The study found that heart attack patients with lower incomes have a higher risk of dying sooner than those with higher incomes.
Research from Harvard Medical School, the University of Texas Medical Branch at Galveston, ICES (formerly the Institute for Clinical Evaluative Sciences), and other international partners has revealed that mortality rates among low-income patients are 10–20% higher than those among high-income patients in six distinct countries.
According to the researchers, the results indicate that income-based disparities exist even in nations with universal healthcare and strong social services.
The International Health System Research Collaborative, an initiative devoted to understanding the trade-offs inherent in various nations’ approaches to delivering healthcare, produced the paper, which was published in the journal JAMA.
“A country’s health care system can impact treatment and outcomes for specific health conditions, like cardiovascular disease,” said Bruce Landon, professor of health care policy at the Blavatnik Institute at HMS.
“We wanted to explore whether the poorer outcomes that have been observed in lower-income Americans relative to higher-income Americans were reduced in countries with universal health insurance.
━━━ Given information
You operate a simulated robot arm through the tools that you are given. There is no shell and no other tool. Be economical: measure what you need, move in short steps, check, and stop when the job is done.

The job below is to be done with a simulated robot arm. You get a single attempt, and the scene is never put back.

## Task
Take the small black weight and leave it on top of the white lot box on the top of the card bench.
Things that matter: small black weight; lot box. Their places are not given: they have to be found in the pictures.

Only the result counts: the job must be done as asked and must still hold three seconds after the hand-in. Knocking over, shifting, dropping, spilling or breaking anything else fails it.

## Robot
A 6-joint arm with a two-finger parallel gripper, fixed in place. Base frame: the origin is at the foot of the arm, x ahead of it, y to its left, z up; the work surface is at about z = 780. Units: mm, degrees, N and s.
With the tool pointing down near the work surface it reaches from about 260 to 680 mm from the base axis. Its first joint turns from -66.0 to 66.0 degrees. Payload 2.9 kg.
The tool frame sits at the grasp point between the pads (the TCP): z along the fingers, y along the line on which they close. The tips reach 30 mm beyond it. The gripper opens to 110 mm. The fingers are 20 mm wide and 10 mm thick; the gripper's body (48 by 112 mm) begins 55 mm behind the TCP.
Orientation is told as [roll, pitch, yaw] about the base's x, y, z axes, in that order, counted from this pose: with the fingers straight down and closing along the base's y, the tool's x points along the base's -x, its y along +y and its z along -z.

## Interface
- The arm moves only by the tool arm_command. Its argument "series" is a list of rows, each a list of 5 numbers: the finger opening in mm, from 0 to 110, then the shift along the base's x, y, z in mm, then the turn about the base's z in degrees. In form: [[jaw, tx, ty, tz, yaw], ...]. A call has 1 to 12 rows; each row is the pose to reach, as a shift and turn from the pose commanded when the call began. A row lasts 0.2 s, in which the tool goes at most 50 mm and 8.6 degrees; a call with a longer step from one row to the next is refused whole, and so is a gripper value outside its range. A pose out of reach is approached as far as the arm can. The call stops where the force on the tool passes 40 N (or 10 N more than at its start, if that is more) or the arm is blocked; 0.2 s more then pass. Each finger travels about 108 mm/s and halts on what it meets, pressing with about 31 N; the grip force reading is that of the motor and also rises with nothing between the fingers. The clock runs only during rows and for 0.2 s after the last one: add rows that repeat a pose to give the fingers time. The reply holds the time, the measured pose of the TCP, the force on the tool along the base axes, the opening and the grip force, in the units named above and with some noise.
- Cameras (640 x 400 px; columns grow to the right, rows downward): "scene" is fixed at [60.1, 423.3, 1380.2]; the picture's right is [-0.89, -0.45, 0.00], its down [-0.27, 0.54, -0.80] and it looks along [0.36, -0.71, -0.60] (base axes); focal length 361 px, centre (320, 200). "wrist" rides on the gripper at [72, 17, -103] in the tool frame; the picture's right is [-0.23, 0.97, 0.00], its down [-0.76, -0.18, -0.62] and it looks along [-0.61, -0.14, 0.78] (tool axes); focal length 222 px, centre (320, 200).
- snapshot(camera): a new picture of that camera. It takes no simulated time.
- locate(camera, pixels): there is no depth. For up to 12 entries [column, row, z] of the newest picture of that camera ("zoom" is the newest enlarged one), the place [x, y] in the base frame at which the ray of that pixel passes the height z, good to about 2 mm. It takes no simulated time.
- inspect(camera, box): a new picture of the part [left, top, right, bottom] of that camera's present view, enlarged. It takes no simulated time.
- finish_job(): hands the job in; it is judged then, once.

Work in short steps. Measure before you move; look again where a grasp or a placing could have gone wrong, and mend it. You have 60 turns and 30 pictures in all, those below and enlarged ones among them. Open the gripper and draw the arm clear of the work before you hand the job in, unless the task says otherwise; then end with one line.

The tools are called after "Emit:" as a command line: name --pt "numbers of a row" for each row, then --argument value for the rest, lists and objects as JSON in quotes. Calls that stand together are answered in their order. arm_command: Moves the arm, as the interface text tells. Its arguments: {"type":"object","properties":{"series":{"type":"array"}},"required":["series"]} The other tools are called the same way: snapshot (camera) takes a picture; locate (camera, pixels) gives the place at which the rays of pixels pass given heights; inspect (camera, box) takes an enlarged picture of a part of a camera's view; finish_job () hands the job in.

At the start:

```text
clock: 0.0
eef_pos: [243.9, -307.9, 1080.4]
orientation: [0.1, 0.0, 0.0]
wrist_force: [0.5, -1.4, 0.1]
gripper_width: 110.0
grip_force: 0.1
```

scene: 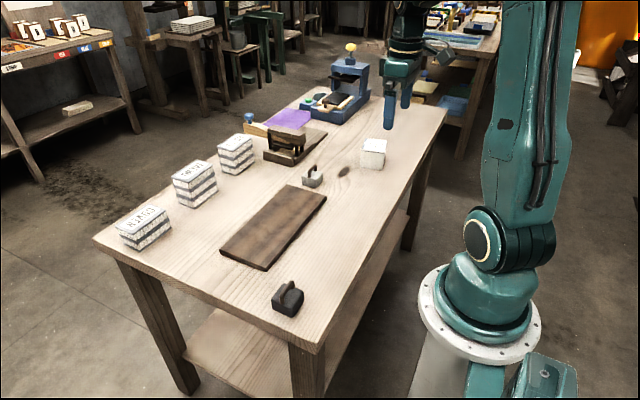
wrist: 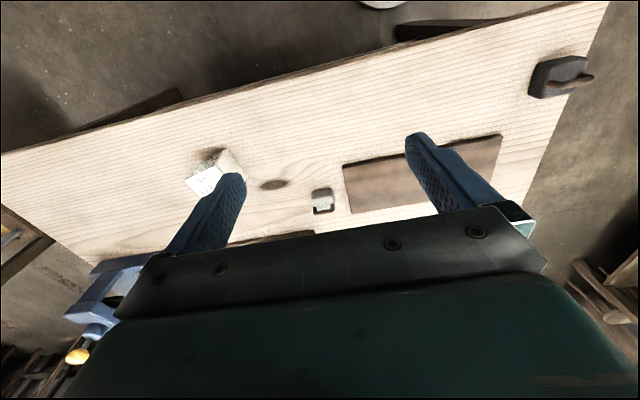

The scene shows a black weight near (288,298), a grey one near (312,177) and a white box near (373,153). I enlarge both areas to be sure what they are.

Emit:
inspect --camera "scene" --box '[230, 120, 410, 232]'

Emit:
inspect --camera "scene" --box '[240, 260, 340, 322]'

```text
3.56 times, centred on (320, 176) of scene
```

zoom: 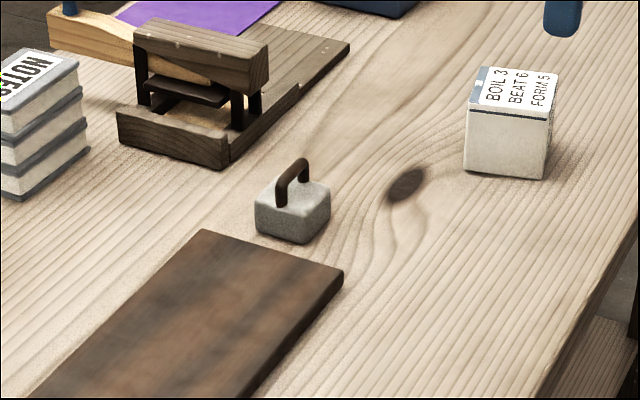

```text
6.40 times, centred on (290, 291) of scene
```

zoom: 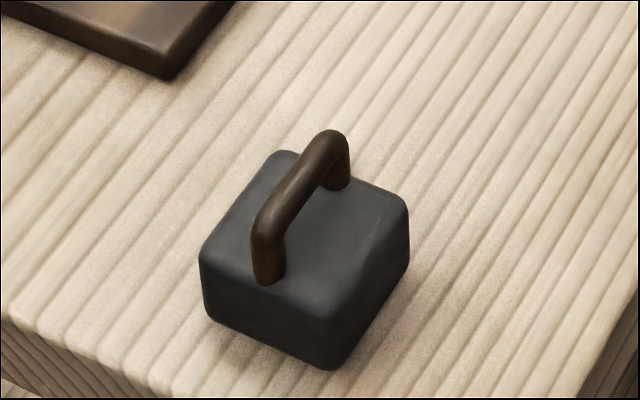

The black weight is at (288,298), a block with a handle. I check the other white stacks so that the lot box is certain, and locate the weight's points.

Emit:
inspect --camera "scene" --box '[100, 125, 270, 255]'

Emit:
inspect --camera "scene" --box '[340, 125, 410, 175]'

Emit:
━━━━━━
We found that high-income individuals had better survival rates and were more likely to receive life-saving treatments compared to low-income individuals, regardless of their country of residence or type of health system,” he said.
In order to study all adults 66 years of age or older who were hospitalized with either non-ST-elevation myocardial infarction (NSTEMI) or ST-elevation myocardial infarction (STEMI), which is typically less severe, the authors analyzed population-based health care billing and claim data.
Between 2013 and 2018, outcomes for STEMI and NSTEMI patients in the United States, Canada (Ontario and Manitoba), England, the Netherlands, Taiwan, and Israel were compared with outcomes for patients with high incomes. The study included 843,046 patients with NSTEMI and 289,376 patients with STEMI who were hospitalized.
Findings showed that:
- Thirty-day mortality following hospitalization generally was 1 to 3 percentage points lower for high-income patients. The largest difference was seen in Canada (14.9 percent and 17.8 percent for high versus low-income individuals with STEMI).
- Differences in one-year mortality were even larger, with the highest difference in Israel (16.2 percent and 25.3 percent for high versus low-income individuals with STEMI).
- Low-income patients in all countries were less likely to receive necessary and aggressive treatments for STEMI, such as cardiac catheterisation and revascularization, and readmission rates to hospitals were higher than for low-income patients.
- There were more females in the lowest-income group compared to the highest-income group in all countries.